Riccardo Balducci, Group Sustainability Director, Sofidel
According to Balducci, the business community must do more to introduce common and well-defined reporting standards to improve transparency and reporting. Sofidel aims to communicate and report more transparently in the future in this regard. While Balducci believes the EU is leading the way, “very soon” the US will also be aligned with the vision of EU because many companies have their headquarters in the EU but are making a profit in the US, and vice versa. In the US, Sofidel has already put in place clear rules for a transparent, comparative, and harmonized reporting standard.

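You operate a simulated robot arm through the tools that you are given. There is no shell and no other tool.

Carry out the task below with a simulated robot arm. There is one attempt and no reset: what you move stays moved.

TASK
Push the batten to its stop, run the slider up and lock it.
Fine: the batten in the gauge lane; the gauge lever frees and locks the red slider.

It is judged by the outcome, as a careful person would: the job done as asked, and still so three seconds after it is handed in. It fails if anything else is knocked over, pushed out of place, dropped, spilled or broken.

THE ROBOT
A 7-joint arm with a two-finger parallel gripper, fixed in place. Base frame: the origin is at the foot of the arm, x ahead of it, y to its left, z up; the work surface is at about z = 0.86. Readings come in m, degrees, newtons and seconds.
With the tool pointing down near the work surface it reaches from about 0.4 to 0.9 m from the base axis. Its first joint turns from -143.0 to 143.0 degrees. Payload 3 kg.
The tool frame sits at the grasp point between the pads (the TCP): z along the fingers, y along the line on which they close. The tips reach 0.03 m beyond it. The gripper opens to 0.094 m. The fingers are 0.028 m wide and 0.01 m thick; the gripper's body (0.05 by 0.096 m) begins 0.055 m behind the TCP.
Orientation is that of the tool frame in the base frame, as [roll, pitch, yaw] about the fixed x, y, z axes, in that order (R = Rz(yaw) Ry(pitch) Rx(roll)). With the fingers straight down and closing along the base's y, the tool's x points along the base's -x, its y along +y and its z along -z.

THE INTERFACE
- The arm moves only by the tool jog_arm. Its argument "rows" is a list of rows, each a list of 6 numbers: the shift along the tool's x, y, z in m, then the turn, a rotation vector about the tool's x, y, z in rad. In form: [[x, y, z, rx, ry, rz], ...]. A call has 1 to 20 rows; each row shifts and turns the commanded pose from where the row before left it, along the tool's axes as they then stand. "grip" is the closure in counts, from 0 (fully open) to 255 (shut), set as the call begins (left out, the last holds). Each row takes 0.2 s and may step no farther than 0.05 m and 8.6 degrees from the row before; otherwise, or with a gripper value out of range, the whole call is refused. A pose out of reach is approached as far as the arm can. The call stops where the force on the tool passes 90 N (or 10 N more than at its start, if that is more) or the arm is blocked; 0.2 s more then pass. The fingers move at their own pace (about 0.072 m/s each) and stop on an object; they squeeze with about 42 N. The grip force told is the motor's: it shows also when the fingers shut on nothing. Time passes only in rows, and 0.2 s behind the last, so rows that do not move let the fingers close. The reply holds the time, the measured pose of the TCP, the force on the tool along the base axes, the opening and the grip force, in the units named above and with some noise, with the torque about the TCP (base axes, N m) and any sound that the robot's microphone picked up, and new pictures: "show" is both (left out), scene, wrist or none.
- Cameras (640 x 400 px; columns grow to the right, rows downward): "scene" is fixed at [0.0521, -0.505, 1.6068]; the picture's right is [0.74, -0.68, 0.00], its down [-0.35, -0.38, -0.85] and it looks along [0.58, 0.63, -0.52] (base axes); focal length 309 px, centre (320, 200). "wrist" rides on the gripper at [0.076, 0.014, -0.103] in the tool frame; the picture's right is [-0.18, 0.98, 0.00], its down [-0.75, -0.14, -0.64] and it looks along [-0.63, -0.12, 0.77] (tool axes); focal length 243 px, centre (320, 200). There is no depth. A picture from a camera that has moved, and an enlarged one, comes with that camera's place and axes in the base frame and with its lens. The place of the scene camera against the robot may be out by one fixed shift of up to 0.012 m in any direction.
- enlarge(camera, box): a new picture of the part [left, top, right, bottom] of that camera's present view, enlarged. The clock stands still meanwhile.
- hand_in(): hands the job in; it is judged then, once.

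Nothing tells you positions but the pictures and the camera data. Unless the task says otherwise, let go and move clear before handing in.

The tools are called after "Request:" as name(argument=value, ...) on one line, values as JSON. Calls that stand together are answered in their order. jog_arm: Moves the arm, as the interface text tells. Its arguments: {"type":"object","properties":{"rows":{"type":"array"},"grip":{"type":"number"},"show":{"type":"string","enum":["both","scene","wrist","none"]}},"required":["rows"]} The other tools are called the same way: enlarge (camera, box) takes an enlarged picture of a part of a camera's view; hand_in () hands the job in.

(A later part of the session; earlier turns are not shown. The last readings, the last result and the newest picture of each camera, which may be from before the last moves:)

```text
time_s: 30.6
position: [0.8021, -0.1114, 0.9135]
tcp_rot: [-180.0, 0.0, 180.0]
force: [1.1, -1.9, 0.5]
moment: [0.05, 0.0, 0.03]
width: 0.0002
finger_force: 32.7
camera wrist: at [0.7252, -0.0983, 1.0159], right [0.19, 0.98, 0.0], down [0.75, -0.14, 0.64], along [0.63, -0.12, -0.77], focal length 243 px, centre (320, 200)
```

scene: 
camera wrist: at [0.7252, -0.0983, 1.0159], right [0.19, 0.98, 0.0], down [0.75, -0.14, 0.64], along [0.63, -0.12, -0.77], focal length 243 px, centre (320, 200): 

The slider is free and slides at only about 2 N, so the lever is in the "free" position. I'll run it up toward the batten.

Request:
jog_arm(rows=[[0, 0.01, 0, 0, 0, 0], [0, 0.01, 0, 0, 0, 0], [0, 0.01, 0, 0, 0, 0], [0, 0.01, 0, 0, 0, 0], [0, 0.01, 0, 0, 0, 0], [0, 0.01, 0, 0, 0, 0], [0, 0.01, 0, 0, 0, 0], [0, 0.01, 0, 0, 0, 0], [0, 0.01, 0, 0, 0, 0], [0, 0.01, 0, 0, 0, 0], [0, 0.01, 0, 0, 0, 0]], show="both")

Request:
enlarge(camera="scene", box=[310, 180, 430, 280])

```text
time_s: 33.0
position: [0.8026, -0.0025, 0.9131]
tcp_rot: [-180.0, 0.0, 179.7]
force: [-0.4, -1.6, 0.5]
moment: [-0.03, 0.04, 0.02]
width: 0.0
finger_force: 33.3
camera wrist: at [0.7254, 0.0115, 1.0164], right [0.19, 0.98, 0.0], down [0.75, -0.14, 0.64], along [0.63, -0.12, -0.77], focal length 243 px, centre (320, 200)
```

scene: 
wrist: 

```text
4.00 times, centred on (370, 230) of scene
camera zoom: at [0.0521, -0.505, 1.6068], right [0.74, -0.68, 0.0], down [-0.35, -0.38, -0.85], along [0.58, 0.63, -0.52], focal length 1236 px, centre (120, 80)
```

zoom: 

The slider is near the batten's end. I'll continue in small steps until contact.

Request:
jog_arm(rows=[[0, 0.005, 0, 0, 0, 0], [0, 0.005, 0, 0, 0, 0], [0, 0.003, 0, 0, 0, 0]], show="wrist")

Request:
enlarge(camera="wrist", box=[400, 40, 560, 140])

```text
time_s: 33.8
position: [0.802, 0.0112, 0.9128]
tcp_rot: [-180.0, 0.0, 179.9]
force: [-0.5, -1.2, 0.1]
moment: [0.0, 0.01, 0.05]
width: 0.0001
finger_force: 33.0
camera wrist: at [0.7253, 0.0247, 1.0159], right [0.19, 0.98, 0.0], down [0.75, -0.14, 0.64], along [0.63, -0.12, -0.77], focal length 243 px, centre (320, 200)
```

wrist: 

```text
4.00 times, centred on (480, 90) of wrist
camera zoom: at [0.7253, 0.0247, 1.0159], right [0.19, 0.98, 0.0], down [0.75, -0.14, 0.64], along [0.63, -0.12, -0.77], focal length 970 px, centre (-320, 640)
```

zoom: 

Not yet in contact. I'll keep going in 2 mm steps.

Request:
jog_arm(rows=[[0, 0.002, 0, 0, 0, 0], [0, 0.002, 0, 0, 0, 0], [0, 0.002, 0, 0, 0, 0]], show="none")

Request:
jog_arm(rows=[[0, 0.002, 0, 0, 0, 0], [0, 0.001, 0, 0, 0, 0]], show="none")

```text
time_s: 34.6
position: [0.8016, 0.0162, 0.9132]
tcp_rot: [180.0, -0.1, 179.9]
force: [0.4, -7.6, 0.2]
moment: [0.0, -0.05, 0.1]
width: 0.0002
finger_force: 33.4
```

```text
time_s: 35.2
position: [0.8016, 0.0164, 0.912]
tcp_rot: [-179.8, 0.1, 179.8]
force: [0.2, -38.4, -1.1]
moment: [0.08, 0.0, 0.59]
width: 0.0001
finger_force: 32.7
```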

“In my opinion, it will not be possible that the EU and the US do not share common rules for much longer. Sofidel anticipated this because we have been following an international voluntary standard called GRI (Global Reporting Initiative) for many years. Our report is already evaluated by a third party; we have already submitted our own performances to a number of different international rating systems to compare the performance of different companies in order to present to investors, consumers, authorities and other stakeholders the opportunity to compare and judge all the rated companies at the same level.”
Climate change is an awfully complex challenge for the world – and its businesses – to face, but solutions such as those outlined by Balducci will play a substantial role in easing the burden and paving the way for a decarbonized global economy.